Read the data and repeat all of it exactly. The answer is a JSON array that holds each line as a string and skips blank lines.

Data section:

■ ■ ■ ■

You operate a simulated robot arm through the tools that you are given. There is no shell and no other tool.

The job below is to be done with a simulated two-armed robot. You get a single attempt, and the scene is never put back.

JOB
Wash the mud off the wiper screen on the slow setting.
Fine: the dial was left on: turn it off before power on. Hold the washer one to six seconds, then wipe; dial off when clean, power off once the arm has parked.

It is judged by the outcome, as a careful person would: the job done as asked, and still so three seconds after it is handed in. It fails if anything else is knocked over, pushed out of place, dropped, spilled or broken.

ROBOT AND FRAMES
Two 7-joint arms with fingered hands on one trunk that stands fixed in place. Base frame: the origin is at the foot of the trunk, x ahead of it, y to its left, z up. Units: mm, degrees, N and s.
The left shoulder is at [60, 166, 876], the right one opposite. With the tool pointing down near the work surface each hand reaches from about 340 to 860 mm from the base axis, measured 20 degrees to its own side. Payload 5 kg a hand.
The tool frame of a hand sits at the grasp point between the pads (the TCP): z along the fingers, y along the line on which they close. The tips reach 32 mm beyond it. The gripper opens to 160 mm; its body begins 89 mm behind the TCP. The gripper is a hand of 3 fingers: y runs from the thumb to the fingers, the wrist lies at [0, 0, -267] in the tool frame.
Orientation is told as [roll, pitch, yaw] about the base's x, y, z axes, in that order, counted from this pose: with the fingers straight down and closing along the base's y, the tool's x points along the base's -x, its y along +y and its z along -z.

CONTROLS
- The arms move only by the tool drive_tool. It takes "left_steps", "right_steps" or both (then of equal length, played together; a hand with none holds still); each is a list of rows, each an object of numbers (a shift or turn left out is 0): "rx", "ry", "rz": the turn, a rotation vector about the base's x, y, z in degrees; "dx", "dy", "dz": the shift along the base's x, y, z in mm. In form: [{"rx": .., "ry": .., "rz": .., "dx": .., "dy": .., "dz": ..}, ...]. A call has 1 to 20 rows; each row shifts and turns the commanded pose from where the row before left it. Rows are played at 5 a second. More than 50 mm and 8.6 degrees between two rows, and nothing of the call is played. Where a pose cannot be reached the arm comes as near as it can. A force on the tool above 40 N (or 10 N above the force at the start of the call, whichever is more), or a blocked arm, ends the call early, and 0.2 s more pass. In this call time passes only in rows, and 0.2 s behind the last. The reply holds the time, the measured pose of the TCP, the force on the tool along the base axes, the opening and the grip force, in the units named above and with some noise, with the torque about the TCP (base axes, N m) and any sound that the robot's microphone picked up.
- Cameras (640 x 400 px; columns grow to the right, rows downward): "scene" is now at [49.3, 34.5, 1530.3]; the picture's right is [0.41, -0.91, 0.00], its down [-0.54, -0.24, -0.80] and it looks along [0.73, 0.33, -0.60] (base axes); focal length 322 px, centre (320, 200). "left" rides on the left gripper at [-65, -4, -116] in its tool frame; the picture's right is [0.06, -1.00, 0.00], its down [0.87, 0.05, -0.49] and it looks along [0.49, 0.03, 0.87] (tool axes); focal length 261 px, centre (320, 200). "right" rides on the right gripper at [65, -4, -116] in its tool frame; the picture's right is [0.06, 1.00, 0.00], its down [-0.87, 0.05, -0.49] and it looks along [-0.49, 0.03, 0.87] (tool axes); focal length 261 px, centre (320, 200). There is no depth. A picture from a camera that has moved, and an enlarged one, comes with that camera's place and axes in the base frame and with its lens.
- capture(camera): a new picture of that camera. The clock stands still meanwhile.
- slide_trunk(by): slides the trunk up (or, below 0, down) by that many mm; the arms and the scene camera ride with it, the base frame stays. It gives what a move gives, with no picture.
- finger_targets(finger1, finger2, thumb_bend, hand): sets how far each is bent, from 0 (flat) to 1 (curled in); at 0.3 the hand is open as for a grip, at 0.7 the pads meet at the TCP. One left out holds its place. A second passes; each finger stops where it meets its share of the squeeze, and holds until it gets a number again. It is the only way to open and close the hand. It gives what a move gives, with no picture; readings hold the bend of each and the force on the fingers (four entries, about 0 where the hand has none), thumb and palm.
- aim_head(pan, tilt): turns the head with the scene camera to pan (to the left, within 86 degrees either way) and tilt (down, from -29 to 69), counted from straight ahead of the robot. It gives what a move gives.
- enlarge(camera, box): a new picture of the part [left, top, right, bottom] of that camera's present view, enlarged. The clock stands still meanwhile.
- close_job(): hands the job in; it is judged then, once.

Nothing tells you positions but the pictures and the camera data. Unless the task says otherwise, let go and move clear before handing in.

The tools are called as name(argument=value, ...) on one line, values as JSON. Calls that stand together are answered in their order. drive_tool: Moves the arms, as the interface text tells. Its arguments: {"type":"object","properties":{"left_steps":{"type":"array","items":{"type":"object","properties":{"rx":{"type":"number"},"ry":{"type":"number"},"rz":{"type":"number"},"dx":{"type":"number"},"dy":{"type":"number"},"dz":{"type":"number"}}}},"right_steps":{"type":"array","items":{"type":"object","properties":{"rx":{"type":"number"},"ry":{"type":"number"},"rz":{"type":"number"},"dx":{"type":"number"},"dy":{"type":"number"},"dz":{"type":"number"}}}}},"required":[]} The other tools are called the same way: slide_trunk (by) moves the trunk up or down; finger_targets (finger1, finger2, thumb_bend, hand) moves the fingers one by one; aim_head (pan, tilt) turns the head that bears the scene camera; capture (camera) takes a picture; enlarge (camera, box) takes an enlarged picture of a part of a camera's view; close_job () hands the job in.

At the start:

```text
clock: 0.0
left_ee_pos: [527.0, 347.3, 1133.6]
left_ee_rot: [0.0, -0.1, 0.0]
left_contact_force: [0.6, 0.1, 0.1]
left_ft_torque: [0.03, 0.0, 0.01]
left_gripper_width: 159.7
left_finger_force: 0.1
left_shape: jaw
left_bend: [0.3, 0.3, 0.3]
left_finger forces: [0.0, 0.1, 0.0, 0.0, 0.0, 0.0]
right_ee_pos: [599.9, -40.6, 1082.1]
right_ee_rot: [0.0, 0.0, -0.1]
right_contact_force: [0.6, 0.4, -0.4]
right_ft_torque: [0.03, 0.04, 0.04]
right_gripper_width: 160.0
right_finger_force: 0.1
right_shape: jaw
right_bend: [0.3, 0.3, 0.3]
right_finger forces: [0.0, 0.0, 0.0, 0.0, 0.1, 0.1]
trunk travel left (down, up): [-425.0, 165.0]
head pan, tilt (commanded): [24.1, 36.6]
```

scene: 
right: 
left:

■ ■ ■ ■

Correct output:
[
  "You operate a simulated robot arm through the tools that you are given. There is no shell and no other tool.",
  "The job below is to be done with a simulated two-armed robot. You get a single attempt, and the scene is never put back.",
  "JOB",
  "Wash the mud off the wiper screen on the slow setting.",
  "Fine: the dial was left on: turn it off before power on. Hold the washer one to six seconds, then wipe; dial off when clean, power off once the arm has parked.",
  "It is judged by the outcome, as a careful person would: the job done as asked, and still so three seconds after it is handed in. It fails if anything else is knocked over, pushed out of place, dropped, spilled or broken.",
  "ROBOT AND FRAMES",
  "Two 7-joint arms with fingered hands on one trunk that stands fixed in place. Base frame: the origin is at the foot of the trunk, x ahead of it, y to its left, z up. Units: mm, degrees, N and s.",
  "The left shoulder is at [60, 166, 876], the right one opposite. With the tool pointing down near the work surface each hand reaches from about 340 to 860 mm from the base axis, measured 20 degrees to its own side. Payload 5 kg a hand.",
  "The tool frame of a hand sits at the grasp point between the pads (the TCP): z along the fingers, y along the line on which they close. The tips reach 32 mm beyond it. The gripper opens to 160 mm; its body begins 89 mm behind the TCP. The gripper is a hand of 3 fingers: y runs from the thumb to the fingers, the wrist lies at [0, 0, -267] in the tool frame.",
  "Orientation is told as [roll, pitch, yaw] about the base's x, y, z axes, in that order, counted from this pose: with the fingers straight down and closing along the base's y, the tool's x points along the base's -x, its y along +y and its z along -z.",
  "CONTROLS",
  "- The arms move only by the tool drive_tool. It takes \"left_steps\", \"right_steps\" or both (then of equal length, played together; a hand with none holds still); each is a list of rows, each an object of numbers (a shift or turn left out is 0): \"rx\", \"ry\", \"rz\": the turn, a rotation vector about the base's x, y, z in degrees; \"dx\", \"dy\", \"dz\": the shift along the base's x, y, z in mm. In form: [{\"rx\": .., \"ry\": .., \"rz\": .., \"dx\": .., \"dy\": .., \"dz\": ..}, ...]. A call has 1 to 20 rows; each row shifts and turns the commanded pose from where the row before left it. Rows are played at 5 a second. More than 50 mm and 8.6 degrees between two rows, and nothing of the call is played. Where a pose cannot be reached the arm comes as near as it can. A force on the tool above 40 N (or 10 N above the force at the start of the call, whichever is more), or a blocked arm, ends the call early, and 0.2 s more pass. In this call time passes only in rows, and 0.2 s behind the last. The reply holds the time, the measured pose of the TCP, the force on the tool along the base axes, the opening and the grip force, in the units named above and with some noise, with the torque about the TCP (base axes, N m) and any sound that the robot's microphone picked up.",
  "- Cameras (640 x 400 px; columns grow to the right, rows downward): \"scene\" is now at [49.3, 34.5, 1530.3]; the picture's right is [0.41, -0.91, 0.00], its down [-0.54, -0.24, -0.80] and it looks along [0.73, 0.33, -0.60] (base axes); focal length 322 px, centre (320, 200). \"left\" rides on the left gripper at [-65, -4, -116] in its tool frame; the picture's right is [0.06, -1.00, 0.00], its down [0.87, 0.05, -0.49] and it looks along [0.49, 0.03, 0.87] (tool axes); focal length 261 px, centre (320, 200). \"right\" rides on the right gripper at [65, -4, -116] in its tool frame; the picture's right is [0.06, 1.00, 0.00], its down [-0.87, 0.05, -0.49] and it looks along [-0.49, 0.03, 0.87] (tool axes); focal length 261 px, centre (320, 200). There is no depth. A picture from a camera that has moved, and an enlarged one, comes with that camera's place and axes in the base frame and with its lens.",
  "- capture(camera): a new picture of that camera. The clock stands still meanwhile.",
  "- slide_trunk(by): slides the trunk up (or, below 0, down) by that many mm; the arms and the scene camera ride with it, the base frame stays. It gives what a move gives, with no picture.",
  "- finger_targets(finger1, finger2, thumb_bend, hand): sets how far each is bent, from 0 (flat) to 1 (curled in); at 0.3 the hand is open as for a grip, at 0.7 the pads meet at the TCP. One left out holds its place. A second passes; each finger stops where it meets its share of the squeeze, and holds until it gets a number again. It is the only way to open and close the hand. It gives what a move gives, with no picture; readings hold the bend of each and the force on the fingers (four entries, about 0 where the hand has none), thumb and palm.",
  "- aim_head(pan, tilt): turns the head with the scene camera to pan (to the left, within 86 degrees either way) and tilt (down, from -29 to 69), counted from straight ahead of the robot. It gives what a move gives.",
  "- enlarge(camera, box): a new picture of the part [left, top, right, bottom] of that camera's present view, enlarged. The clock stands still meanwhile.",
  "- close_job(): hands the job in; it is judged then, once.",
  "Nothing tells you positions but the pictures and the camera data. Unless the task says otherwise, let go and move clear before handing in.",
  "The tools are called as name(argument=value, ...) on one line, values as JSON. Calls that stand together are answered in their order. drive_tool: Moves the arms, as the interface text tells. Its arguments: {\"type\":\"object\",\"properties\":{\"left_steps\":{\"type\":\"array\",\"items\":{\"type\":\"object\",\"properties\":{\"rx\":{\"type\":\"number\"},\"ry\":{\"type\":\"number\"},\"rz\":{\"type\":\"number\"},\"dx\":{\"type\":\"number\"},\"dy\":{\"type\":\"number\"},\"dz\":{\"type\":\"number\"}}}},\"right_steps\":{\"type\":\"array\",\"items\":{\"type\":\"object\",\"properties\":{\"rx\":{\"type\":\"number\"},\"ry\":{\"type\":\"number\"},\"rz\":{\"type\":\"number\"},\"dx\":{\"type\":\"number\"},\"dy\":{\"type\":\"number\"},\"dz\":{\"type\":\"number\"}}}}},\"required\":[]} The other tools are called the same way: slide_trunk (by) moves the trunk up or down; finger_targets (finger1, finger2, thumb_bend, hand) moves the fingers one by one; aim_head (pan, tilt) turns the head that bears the scene camera; capture (camera) takes a picture; enlarge (camera, box) takes an enlarged picture of a part of a camera's view; close_job () hands the job in.",
  "At the start:",
  "```text",
  "clock: 0.0",
  "left_ee_pos: [527.0, 347.3, 1133.6]",
  "left_ee_rot: [0.0, -0.1, 0.0]",
  "left_contact_force: [0.6, 0.1, 0.1]",
  "left_ft_torque: [0.03, 0.0, 0.01]",
  "left_gripper_width: 159.7",
  "left_finger_force: 0.1",
  "left_shape: jaw",
  "left_bend: [0.3, 0.3, 0.3]",
  "left_finger forces: [0.0, 0.1, 0.0, 0.0, 0.0, 0.0]",
  "right_ee_pos: [599.9, -40.6, 1082.1]",
  "right_ee_rot: [0.0, 0.0, -0.1]",
  "right_contact_force: [0.6, 0.4, -0.4]",
  "right_ft_torque: [0.03, 0.04, 0.04]",
  "right_gripper_width: 160.0",
  "right_finger_force: 0.1",
  "right_shape: jaw",
  "right_bend: [0.3, 0.3, 0.3]",
  "right_finger forces: [0.0, 0.0, 0.0, 0.0, 0.1, 0.1]",
  "trunk travel left (down, up): [-425.0, 165.0]",
  "head pan, tilt (commanded): [24.1, 36.6]",
  "```",
  "scene: ",
  "right: ",
  "left:"
]